Required task a:
Reproduce only this span: the line containing "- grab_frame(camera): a", the line containing "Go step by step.", and every line between them, all exactly as given.

Selected excerpt:
• • • •
Summary of Spotlight
Team Coverage in 2002
In
January 2002, the Spotlight Team of The Boston Globe began an
investigative series on sexually abusive clergy in the Catholic
Church. Since then, the Spotlight Team has written hundreds
of articles on the crisis. While taking the lead in
publicizing certain cases,
Spotlight reporters have consistently refused to report the stories of female victims. In fact, The New York Times, The Washington Post,
The Boston Herald, The Chicago Tribune, The Los Angeles Times, The
Christian Science Monitor, and many other mainstream newspapers have
all published comprehensive
stories on women who were victimized as
children, but until December 27,
after complaints from
all sides forced its members to make a symbolic gesture, the Spotlight Team never profiled any female
survivors of clergy sexual abuse.
Although experts
believe that girls make up
one third to one half of all victims of priests who prey on
children, and nearly
half of the members of major survivor groups are women, the
Spotlight Team has repeatedly asserted that the
vast majority of victims are boys, an unsupported claim
that is especially troubling in view of the
Vatican's attempts to blame the crisis on homosexual clergy.
Moreover, by hanging a males-only sign on the scandal, Spotlight
reporters have made it harder for female victims to come forward and
easier for predatory priests to walk away from their crimes.
While this web site began
in response to the Globe's indifference to repeated complaints from
women, gay men, and other groups, monitoring Globe coverage
has uncovered a level of irresponsibility among both editors and
reporters that extends beyond their mistreatment of female victims of clergy sexual abuse.
In addition to rudely dismissing almost all female survivors, the
Globe has interfered
with efforts to investigate allegations, derailed legal
proceedings, and spread false information about important cases. While the motivation for this journalistic
misconduct is still unknown, this page will be updated as relevant
information is revealed both directly by survivors and in the press.
Updates, 2003
2/16/03:
More Contrasts: Check out the gulf between the
Globe's flattering profile of Bishop Richard Lennon,
Cardinal Law's replacement, and the Herald's latest report on the
way that the
Boston Archdiocese is revictimizing
victims.
To get the whole picture, juxtapose Lennon's efforts to hide his
involvement in reviewing sex abuse cases with revelations published
months ago in the Herald:
Lennon
Tied to Priest Probe.
• • • •
Extracted data entries:
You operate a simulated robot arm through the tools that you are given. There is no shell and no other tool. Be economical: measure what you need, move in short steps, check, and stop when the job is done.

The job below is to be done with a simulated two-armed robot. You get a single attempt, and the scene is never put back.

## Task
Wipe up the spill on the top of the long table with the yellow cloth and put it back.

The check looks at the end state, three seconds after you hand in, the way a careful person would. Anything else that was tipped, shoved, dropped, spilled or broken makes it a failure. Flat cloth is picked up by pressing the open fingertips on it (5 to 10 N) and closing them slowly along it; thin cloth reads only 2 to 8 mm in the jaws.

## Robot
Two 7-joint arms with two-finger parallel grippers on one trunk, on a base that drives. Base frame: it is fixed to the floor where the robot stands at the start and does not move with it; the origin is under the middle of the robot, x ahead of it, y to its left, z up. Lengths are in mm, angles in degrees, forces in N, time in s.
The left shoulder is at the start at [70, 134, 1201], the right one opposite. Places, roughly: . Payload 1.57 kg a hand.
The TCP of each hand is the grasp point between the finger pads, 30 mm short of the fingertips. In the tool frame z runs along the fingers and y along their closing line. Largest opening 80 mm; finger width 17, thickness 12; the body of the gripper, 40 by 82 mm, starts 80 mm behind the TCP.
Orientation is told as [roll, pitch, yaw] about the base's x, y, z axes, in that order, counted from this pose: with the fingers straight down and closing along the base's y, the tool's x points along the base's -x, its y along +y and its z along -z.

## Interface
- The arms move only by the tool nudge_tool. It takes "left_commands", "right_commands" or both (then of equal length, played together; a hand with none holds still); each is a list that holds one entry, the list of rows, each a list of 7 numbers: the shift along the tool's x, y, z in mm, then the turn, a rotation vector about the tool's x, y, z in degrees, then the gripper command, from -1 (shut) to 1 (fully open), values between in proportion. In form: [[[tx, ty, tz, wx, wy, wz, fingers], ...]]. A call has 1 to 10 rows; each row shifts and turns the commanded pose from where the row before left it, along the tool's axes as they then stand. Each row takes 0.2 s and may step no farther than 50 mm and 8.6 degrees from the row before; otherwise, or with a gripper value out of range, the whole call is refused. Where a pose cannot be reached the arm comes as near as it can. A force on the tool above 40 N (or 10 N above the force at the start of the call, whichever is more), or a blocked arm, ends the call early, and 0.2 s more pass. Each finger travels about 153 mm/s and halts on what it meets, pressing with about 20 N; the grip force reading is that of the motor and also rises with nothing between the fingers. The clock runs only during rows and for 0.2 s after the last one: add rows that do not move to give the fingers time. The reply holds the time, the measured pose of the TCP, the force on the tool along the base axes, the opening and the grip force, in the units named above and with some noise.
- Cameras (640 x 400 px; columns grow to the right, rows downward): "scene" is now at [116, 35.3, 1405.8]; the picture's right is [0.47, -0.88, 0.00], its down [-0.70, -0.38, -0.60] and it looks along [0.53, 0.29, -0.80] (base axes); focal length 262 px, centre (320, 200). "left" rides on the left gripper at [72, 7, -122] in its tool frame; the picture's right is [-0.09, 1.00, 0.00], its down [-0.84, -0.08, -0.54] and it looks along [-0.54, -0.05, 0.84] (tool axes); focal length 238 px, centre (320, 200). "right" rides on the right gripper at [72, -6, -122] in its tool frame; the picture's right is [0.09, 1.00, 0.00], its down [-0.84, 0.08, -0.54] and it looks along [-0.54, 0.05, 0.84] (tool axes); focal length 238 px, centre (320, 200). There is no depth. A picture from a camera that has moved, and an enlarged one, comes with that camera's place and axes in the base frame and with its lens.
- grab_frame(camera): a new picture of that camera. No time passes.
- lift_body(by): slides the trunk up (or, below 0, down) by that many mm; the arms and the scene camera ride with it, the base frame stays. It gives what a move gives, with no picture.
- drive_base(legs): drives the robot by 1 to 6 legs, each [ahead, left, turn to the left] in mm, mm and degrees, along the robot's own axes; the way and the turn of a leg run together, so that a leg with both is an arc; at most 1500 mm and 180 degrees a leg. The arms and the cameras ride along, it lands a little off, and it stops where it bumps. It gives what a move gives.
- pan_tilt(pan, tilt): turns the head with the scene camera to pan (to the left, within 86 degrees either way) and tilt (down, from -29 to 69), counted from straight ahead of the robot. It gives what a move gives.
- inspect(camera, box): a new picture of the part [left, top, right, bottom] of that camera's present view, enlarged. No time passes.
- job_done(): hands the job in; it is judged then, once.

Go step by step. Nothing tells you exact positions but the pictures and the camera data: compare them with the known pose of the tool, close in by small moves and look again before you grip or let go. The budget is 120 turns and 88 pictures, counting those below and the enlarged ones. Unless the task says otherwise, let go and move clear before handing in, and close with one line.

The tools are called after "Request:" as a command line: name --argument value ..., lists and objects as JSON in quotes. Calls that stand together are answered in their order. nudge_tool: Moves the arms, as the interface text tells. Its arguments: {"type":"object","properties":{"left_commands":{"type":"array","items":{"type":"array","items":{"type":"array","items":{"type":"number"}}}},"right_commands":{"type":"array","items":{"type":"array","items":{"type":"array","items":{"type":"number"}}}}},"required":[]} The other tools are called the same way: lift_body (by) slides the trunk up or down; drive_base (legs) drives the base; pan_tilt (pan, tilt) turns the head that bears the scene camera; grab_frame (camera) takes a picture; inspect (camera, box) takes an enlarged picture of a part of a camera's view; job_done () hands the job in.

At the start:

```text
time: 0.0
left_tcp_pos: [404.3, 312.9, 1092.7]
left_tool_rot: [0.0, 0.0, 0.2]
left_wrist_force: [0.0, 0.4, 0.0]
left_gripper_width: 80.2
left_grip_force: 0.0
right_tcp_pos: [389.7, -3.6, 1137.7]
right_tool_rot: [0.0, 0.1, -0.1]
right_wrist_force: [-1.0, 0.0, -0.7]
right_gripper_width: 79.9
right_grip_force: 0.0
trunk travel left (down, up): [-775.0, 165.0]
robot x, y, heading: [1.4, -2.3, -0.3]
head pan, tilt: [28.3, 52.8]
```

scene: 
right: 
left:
• • • •
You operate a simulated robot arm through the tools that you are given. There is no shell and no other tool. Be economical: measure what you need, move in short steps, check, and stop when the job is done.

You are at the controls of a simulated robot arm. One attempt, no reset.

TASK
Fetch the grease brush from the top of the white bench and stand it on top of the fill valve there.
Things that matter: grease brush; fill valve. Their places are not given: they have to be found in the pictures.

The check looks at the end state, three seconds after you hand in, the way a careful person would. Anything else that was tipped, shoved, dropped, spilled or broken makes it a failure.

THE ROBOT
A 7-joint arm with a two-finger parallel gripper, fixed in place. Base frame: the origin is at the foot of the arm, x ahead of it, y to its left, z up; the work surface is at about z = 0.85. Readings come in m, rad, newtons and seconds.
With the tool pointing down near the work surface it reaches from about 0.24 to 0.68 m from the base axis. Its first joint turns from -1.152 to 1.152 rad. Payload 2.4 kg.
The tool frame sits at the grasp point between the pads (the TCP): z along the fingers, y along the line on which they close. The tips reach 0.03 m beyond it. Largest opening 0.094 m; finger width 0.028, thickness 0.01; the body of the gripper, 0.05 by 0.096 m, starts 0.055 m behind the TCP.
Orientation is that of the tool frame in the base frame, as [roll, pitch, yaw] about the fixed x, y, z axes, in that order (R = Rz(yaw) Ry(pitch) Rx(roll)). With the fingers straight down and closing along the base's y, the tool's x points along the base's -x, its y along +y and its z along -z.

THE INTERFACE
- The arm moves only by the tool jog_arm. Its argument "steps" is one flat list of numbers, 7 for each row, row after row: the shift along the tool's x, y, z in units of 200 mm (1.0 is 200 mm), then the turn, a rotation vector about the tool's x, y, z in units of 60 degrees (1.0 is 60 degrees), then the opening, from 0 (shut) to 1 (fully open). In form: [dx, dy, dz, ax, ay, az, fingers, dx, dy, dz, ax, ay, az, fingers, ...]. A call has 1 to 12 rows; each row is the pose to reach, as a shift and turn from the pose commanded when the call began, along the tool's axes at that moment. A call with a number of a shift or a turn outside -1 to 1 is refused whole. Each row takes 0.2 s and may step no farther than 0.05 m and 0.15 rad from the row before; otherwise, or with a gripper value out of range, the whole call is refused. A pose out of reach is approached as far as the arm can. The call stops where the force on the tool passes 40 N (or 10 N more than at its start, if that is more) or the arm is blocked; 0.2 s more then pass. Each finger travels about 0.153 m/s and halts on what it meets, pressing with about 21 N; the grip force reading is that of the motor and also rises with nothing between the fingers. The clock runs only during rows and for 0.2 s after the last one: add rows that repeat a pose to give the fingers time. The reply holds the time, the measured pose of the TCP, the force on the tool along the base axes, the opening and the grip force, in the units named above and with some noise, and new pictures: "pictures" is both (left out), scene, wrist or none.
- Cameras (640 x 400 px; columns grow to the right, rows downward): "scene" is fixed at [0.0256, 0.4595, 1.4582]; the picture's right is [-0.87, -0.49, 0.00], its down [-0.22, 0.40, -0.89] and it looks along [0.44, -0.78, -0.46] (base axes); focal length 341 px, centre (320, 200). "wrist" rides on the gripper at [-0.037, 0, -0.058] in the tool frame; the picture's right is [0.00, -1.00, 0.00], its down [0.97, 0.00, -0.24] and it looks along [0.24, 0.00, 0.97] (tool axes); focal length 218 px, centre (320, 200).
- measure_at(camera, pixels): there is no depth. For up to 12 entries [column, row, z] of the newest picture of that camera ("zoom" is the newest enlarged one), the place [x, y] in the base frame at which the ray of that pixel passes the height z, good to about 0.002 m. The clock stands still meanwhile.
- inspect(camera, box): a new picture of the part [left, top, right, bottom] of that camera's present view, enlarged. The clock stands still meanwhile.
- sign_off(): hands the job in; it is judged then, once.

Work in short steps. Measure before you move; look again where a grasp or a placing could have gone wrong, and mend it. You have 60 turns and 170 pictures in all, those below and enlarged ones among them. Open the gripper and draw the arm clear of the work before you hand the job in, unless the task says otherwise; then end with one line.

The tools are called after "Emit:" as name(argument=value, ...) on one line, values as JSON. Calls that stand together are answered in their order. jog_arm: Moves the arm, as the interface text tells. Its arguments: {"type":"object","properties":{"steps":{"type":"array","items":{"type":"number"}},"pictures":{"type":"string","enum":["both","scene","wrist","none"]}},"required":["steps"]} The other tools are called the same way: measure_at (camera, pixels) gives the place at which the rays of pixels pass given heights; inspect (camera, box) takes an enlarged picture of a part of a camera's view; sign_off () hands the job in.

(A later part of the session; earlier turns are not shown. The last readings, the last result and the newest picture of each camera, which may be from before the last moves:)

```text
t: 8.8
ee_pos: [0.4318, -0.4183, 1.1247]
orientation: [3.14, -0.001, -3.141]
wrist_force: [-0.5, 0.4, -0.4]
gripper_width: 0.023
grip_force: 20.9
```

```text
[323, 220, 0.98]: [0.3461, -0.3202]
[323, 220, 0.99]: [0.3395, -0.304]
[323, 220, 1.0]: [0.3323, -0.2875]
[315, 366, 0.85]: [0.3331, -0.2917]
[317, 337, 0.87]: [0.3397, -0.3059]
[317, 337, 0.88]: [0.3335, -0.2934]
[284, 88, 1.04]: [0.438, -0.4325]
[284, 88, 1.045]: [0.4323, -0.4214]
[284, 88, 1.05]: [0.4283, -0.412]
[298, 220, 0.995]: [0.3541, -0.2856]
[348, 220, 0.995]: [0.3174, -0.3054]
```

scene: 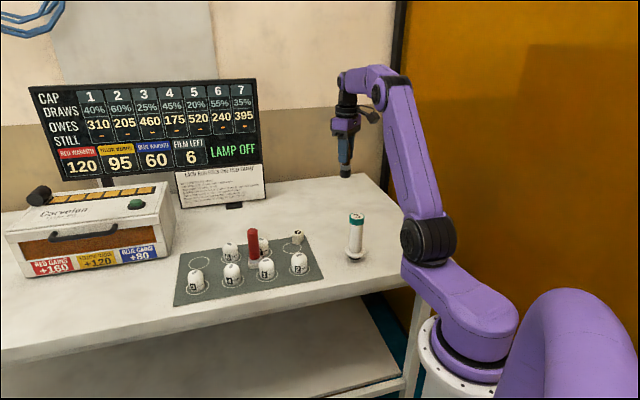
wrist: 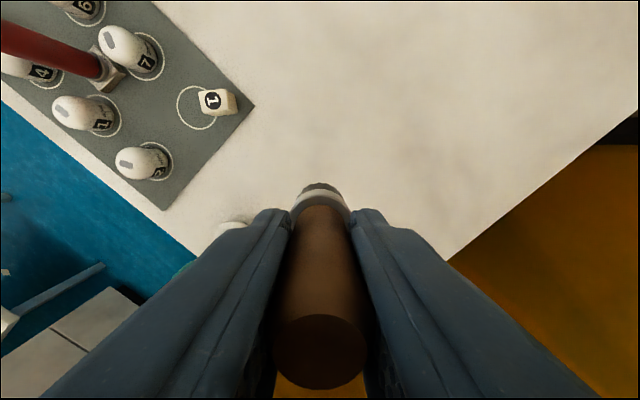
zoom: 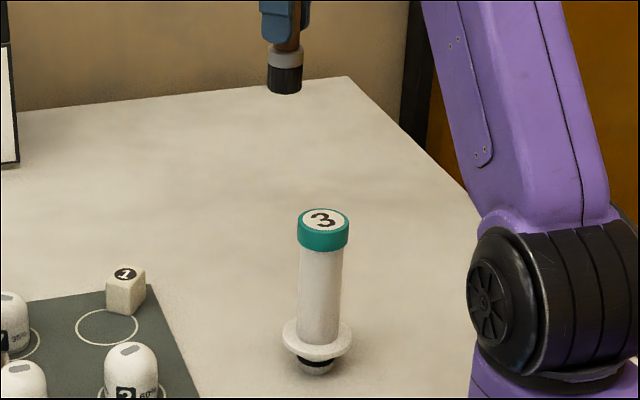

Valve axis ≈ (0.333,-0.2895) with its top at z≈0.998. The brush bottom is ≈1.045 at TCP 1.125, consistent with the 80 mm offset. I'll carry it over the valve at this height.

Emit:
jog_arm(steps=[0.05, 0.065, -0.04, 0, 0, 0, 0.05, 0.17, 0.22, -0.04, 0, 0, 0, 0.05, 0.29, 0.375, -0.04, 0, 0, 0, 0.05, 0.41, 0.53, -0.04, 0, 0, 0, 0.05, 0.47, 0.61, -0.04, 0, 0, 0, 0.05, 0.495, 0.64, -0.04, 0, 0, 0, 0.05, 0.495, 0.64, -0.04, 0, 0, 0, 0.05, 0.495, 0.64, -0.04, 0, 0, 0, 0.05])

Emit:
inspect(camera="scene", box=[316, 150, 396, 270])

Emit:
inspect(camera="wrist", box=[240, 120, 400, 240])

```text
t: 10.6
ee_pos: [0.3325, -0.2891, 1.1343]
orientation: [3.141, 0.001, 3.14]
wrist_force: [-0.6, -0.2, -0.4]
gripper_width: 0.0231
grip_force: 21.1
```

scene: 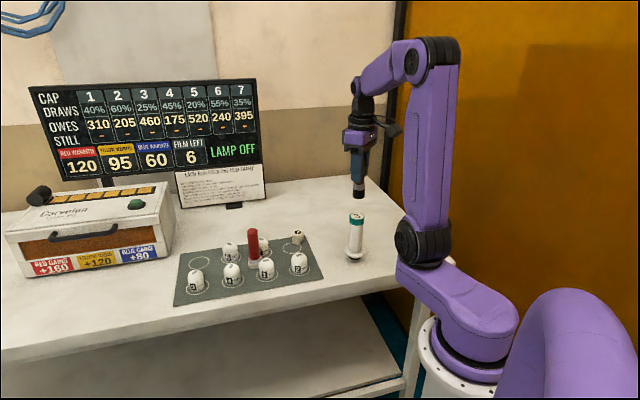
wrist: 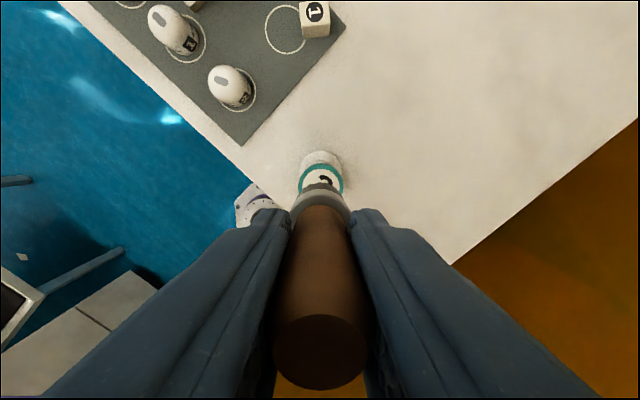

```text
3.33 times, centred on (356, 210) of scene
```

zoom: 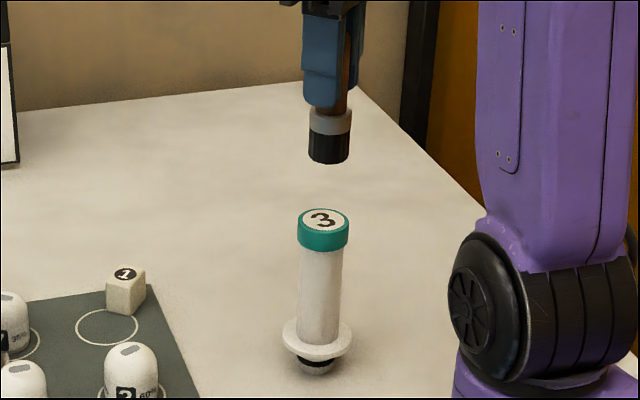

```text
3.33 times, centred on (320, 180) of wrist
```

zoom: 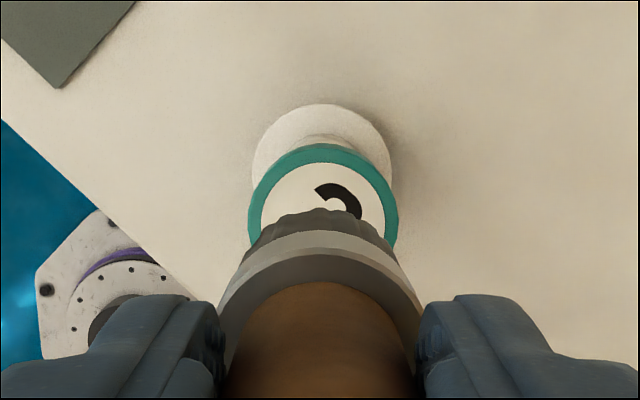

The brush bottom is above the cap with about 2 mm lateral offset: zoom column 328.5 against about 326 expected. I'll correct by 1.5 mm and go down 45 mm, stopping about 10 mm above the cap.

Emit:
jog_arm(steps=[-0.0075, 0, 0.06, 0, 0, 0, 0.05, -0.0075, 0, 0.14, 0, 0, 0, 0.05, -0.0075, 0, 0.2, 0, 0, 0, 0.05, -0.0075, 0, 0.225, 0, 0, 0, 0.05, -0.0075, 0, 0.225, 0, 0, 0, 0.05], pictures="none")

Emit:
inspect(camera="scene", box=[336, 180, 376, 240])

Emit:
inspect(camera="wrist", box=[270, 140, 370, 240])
• • • •
Required task b:
Your answer continues the selected excerpt from its final sentence.

Task response a:
- grab_frame(camera): a new picture of that camera. No time passes.
- lift_body(by): slides the trunk up (or, below 0, down) by that many mm; the arms and the scene camera ride with it, the base frame stays. It gives what a move gives, with no picture.
- drive_base(legs): drives the robot by 1 to 6 legs, each [ahead, left, turn to the left] in mm, mm and degrees, along the robot's own axes; the way and the turn of a leg run together, so that a leg with both is an arc; at most 1500 mm and 180 degrees a leg. The arms and the cameras ride along, it lands a little off, and it stops where it bumps. It gives what a move gives.
- pan_tilt(pan, tilt): turns the head with the scene camera to pan (to the left, within 86 degrees either way) and tilt (down, from -29 to 69), counted from straight ahead of the robot. It gives what a move gives.
- inspect(camera, box): a new picture of the part [left, top, right, bottom] of that camera's present view, enlarged. No time passes.
- job_done(): hands the job in; it is judged then, once.

Go step by step. Nothing tells you exact positions but the pictures and the camera data: compare them with the known pose of the tool, close in by small moves and look again before you grip or let go. The budget is 120 turns and 88 pictures, counting those below and the enlarged ones. Unless the task says otherwise, let go and move clear before handing in, and close with one line.

Task response b:
2/10/03:
Leaving out
women and focusing on the most troubled male victims led the Globe
to present a profoundly distorted picture to the public all last
year, but at
least we can't accuse the Spotlight Team of inconsistency. As evidenced by
the Globe's retooling of its
web page on victims, hostility toward
survivors has
been the most consistent feature of its coverage since the scandal
broke. See Victims as
Criminals? to find out more about this persistently biased
approach. Contrast the
Globe's page with a more realistic
view of survivors of clergy sexual abuse.
2/7/03:
Excuses, Excuses: The Spotlight Team reveals
why it under-reported female victims all last year.
In a front-page article,
Church board dismissed accusations by females, Globe
reporters Matt Carroll and Thomas Farragher used the announcement of
a series of cases involving female victims to explain why the
Spotlight Team refused to cover this aspect of the crisis throughout
2002. Click here for new insight into
Globe standards of investigative journalism.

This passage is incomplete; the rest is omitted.